Next Materials最新文献

The present work deals with surface modification and gamma (γ) irradiation treatment to improve the performance of polyester/bitumen emulsion polymer-coated jute woven textiles for geotextile applications. There are different formulations of jute used such as raw (untreated) jute textile fabrics (J0) were modified by HEMA (2-hydroxyethyl methacrylate) monomer (J1), raw jute was only coated with the blend of polyester resin/bitumen emulsion (10 %/30 %) (J2), and the HEMA-treated jute was coated with polymer blends (J3).
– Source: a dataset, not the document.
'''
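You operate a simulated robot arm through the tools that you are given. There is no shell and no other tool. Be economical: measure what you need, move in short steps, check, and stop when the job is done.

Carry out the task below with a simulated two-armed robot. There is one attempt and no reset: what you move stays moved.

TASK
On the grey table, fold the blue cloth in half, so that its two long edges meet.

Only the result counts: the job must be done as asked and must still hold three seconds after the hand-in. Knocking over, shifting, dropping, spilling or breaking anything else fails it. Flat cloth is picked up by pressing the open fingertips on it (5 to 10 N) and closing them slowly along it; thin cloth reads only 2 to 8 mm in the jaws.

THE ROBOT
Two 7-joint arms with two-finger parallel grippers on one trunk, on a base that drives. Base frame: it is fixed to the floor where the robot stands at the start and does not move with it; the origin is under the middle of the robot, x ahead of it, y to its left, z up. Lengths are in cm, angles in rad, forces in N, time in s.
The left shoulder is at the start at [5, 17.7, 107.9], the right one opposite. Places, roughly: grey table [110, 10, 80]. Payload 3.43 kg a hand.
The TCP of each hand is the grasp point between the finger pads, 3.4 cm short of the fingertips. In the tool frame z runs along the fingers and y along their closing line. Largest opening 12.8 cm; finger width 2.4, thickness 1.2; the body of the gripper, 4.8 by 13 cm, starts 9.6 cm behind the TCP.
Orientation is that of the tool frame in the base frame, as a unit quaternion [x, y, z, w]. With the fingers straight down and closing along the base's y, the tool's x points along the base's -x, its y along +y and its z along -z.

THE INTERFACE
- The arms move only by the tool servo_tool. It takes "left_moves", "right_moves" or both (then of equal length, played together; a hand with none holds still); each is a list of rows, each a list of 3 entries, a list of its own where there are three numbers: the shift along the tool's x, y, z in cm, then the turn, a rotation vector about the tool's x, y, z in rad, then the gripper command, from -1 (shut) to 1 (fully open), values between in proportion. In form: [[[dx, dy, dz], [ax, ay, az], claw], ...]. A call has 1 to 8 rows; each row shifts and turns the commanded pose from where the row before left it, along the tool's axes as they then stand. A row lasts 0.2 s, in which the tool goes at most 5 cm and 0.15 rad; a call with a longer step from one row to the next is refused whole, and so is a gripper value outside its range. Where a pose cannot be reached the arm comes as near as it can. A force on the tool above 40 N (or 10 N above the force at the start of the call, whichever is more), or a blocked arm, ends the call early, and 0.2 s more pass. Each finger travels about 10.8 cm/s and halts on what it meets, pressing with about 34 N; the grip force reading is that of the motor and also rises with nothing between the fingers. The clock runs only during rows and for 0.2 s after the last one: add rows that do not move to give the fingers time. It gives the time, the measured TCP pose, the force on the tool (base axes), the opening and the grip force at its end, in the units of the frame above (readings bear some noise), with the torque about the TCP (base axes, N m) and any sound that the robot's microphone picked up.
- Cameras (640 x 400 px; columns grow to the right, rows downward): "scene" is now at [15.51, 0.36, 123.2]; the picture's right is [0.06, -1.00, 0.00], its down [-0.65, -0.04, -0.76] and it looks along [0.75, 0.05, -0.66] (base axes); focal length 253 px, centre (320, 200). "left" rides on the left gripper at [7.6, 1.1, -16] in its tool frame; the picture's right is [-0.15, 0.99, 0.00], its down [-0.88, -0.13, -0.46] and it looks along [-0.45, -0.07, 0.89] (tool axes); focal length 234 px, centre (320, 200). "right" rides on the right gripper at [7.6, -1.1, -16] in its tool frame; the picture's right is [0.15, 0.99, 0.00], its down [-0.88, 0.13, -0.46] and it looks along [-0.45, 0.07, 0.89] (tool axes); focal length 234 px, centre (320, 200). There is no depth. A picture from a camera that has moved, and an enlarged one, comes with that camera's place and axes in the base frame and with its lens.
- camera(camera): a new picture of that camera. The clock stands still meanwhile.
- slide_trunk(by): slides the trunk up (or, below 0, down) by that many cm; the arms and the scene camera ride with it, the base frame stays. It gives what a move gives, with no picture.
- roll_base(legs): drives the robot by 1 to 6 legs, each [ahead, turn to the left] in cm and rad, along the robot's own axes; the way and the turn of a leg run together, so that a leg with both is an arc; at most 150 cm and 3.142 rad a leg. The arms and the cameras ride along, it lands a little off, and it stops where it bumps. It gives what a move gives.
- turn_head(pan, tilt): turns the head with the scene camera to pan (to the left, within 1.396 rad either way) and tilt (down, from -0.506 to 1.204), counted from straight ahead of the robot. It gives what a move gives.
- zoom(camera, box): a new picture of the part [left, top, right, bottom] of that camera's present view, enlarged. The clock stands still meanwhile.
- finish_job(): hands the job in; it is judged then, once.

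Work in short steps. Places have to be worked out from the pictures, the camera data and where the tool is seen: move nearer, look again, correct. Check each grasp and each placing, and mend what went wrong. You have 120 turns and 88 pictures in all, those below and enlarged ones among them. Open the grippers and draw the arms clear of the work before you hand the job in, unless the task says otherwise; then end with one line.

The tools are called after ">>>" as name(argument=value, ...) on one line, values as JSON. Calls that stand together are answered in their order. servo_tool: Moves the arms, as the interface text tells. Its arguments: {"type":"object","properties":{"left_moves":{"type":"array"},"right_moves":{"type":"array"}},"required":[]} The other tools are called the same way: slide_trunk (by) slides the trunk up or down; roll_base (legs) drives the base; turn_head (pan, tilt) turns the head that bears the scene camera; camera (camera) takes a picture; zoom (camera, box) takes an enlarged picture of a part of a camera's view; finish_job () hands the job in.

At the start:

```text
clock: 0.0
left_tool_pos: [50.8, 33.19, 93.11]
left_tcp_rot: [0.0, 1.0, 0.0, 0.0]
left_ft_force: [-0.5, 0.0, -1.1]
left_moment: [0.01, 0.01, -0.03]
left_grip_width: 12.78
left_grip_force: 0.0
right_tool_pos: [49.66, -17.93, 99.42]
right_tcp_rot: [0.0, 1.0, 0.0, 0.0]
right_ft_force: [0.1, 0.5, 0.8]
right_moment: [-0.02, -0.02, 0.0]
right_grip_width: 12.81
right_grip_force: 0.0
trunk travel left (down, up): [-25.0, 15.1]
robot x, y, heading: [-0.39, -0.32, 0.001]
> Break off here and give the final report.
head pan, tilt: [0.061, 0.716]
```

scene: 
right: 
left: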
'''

It was revealed that the HEMA treatment increased the tensile breaking force of the polymer-coated jute textiles (J3) by 13.2 %, and moisture properties decreased by 18–24 %. Further, γ-irradiation of 2.5 and 5.0 kGy was exposed to the processed jute fabrics for the yield of improved performance. In this case, a 5.0 kGy dose of γ-irradiation demonstrated maximum improvement compared to their non-irradiated ones, which is 6.1 % and 3.7 % increase of tensile breaking force for J2 (γ) and J3 (γ), respectively, than their non-irradiated jute samples (J2 and J3), whilst the enhancement of the values were 15.4 % and 17.4 %, respectively, compared to the raw jute (J0) sample. The moisture properties were reduced by up to 60 % as a function of γ-irradiation. Further characterization of the jute fabric samples was assessed by FTIR (Fourier Transform Infrared) Spectroscopy, XRD (X-ray diffraction), TGA (Thermogravimetric Analysis), and SEM (Scanning Electron Microscopy) testing.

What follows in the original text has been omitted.